A Muccino interessa la mancanza di certezze del presente: i suoi personaggi sono tutti in bilico, vittime di una precarietà che è economica, emotiva, matrimoniale/familiare/ sentimentale o quella esistenziale di chi non riesce a capire dove o come vivere. Gli interessa rimestare nel magma della crisi in cui non esiste una vita che possa dirsi normale. E cos’è mai la normalità. La banalità di un oggi che ha abolito ogni complessità è al centro del discorso, le vacue fissazioni contemporanee, la pratica buddista come un rifugio, le illusioni che si coltivano contro ogni evidenza, la superficialità e l’ipocrisia con cui facciamo i conti ogni giorno (quelle degli altri, le nostre). E certi tarli (tipici dell’autore) quali la paura di «realizzare che non ho mai vissuto veramente», che è da sempre (non mi ripeto, lo scrivevo a proposito di L’estate addosso, film che tentava, fallendo, il difficile sincretismo tra il Muccino italiano e quello americano) il vero spettro dell’autore. Muccino rappresenta tutti i punti di vista senza approfondimenti posticci, sa che qualsiasi spiegazione sarebbe ridondante: è molto più attento a far scivolare l’intreccio (e questo film scivola, ragazzi: due ore che volano). Non c’è bisogno di sottolineare, per esempio, che la storia dei due sedicenni replica uno schema, che è un implicito prequel. E ci si affida a un finale che, come l’inizio, è leggibile, programmatico: le decisioni che vengono prese, la famiglia che si disintegra, i tradimenti che vengono vanificati. E poi eccola lì una nuova sposa che attraversa il lungomare, eccola una nuova storia di speranze e ipotetici fallimenti che va a cominciare.

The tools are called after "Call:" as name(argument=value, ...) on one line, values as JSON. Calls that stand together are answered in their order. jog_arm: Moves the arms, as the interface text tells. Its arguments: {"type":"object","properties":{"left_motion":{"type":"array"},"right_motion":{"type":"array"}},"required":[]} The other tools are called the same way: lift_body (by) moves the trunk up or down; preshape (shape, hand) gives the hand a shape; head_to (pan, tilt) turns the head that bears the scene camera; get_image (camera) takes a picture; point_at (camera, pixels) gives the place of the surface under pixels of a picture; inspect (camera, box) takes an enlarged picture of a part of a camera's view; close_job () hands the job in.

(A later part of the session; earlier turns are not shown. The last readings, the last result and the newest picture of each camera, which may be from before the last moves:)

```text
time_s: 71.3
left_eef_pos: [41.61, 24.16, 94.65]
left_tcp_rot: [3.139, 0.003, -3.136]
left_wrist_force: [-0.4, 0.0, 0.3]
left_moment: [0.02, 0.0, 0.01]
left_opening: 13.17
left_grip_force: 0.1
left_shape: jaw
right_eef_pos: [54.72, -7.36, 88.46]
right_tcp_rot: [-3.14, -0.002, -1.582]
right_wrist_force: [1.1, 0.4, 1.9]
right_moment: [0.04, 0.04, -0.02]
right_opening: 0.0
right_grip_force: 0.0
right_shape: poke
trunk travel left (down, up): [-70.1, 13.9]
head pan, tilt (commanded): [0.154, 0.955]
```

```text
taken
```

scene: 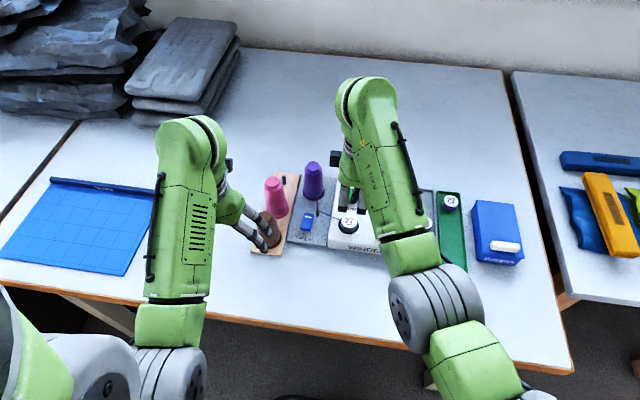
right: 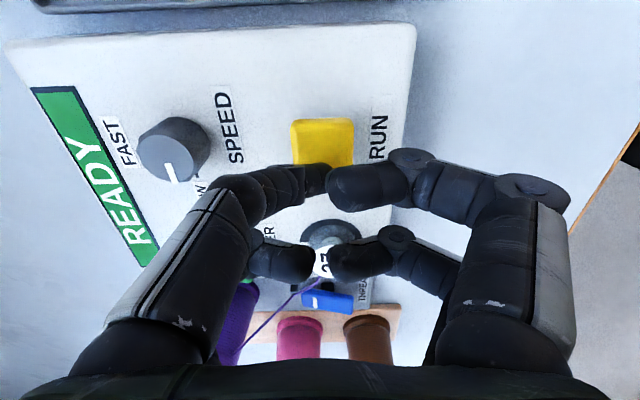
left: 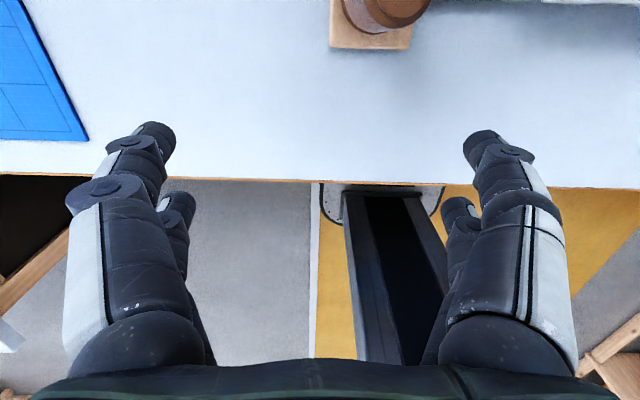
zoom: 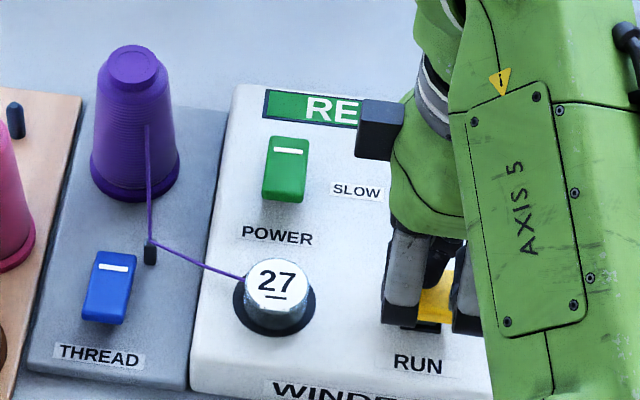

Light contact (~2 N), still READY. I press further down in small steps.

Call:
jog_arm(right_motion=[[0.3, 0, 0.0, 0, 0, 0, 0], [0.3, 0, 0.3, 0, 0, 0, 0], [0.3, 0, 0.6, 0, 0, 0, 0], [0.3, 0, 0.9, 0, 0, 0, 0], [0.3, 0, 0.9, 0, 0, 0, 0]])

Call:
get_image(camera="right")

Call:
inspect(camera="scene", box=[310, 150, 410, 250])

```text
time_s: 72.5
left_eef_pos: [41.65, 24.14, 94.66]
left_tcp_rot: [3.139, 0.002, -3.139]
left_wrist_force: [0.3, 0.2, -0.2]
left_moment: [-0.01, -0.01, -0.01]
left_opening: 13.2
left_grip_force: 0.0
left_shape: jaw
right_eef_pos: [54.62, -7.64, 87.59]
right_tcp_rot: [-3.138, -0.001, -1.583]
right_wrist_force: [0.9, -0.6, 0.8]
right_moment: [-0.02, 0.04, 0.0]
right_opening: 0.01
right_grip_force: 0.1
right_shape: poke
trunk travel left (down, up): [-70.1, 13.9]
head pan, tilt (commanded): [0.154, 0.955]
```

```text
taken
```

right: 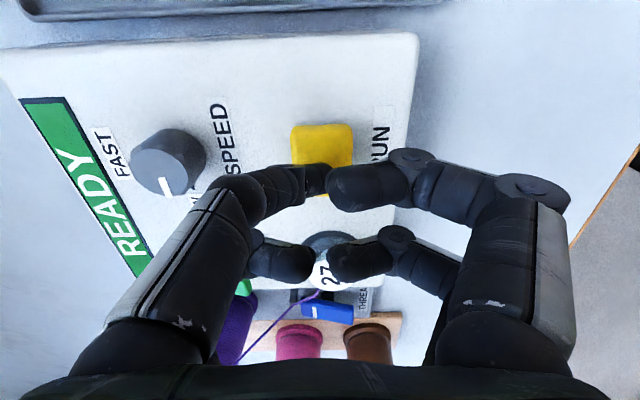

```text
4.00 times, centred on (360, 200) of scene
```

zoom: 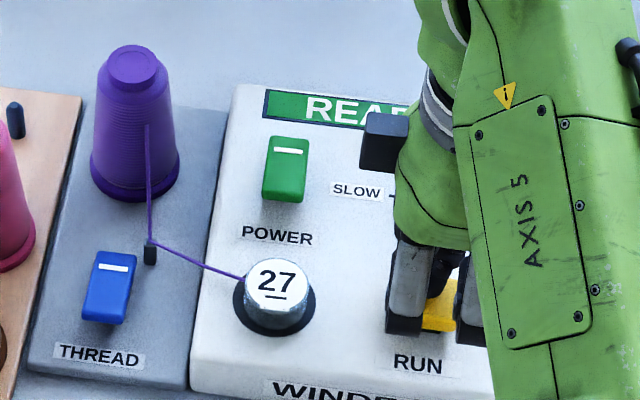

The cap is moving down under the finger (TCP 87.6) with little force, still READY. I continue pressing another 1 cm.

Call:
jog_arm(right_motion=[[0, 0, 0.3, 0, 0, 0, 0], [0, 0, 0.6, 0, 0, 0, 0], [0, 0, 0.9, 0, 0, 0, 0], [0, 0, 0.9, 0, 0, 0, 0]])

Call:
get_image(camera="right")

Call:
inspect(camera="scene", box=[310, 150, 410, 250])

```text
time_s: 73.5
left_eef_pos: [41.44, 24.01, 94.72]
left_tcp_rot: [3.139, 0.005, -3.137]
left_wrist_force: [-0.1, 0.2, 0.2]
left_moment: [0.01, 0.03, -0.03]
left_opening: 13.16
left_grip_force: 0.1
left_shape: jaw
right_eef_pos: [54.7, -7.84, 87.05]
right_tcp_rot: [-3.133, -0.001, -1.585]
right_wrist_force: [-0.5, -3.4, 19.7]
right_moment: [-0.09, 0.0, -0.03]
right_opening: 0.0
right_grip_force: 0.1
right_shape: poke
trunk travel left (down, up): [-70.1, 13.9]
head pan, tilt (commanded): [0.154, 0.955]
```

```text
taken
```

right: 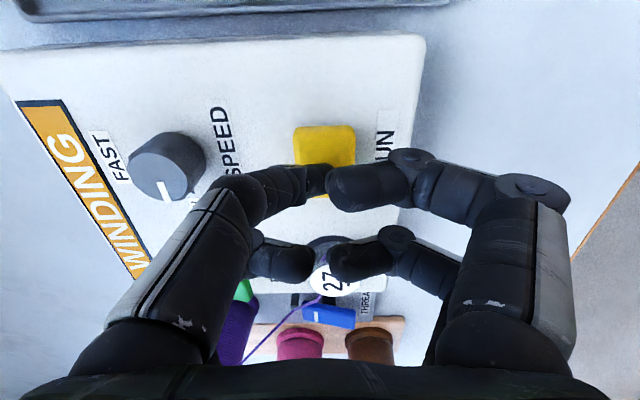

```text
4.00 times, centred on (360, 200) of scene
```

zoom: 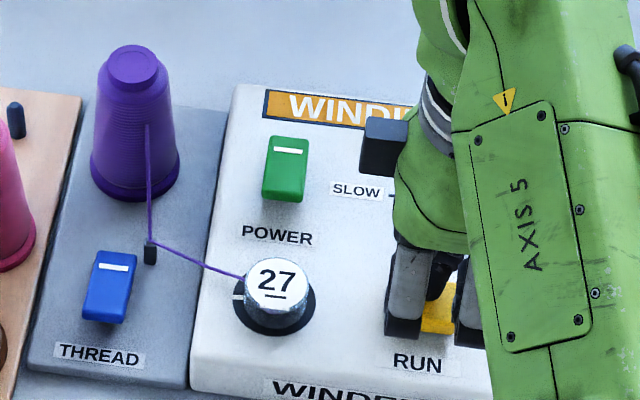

A casa tutti bene è il miglior cinema popolare che si fa in Italia. E molta critica continua a storcere il naso di fronte a Muccino solo perché si ostina a vedere, in quelle che sono caratteristiche marcate, del compiacimento; perché ha successo (imperdonabile questa cosa) e perché, a dispetto di tanti altri registi che vogliono essere autori a ogni costo, non insegue la pedanteria dell’analisi sociologica, non intellettualizza né tenta di fare letteratura, ma usa i suoi personaggi per quello che sono, funzioni di un racconto cinematografico figlio del suo tempo. Ha stile Muccino, lo riconosci subito dal modo in cui riprende i suoi caratteri-pedine, da come li fa aggredire dalla camera a mano e li dipinge attraverso i dettagli, da come gestisce sapientemente il cast (Sabrina Impacciatore giganteggia, Gianmarco Tognazzi prenderà premi), rispolverando Stefania Sandrelli (forse anche per una citazione al cinema di Scola, al quale questo film fa l’occhiolino) e vecchie glorie, lontane dagli schermi da anni, come Sandra Milo.
Mi si dica un film commerciale italiano, uscito di recente, che sia girato meglio di questo. E mi si dica ancora perché Verdone va bene (e sì che va bene, lo amiamo Verdone) e Muccino no. Forse perché Verdone è più morale e bonario e nel cinico Muccino, invece, non c’è un’oncia di paternalismo?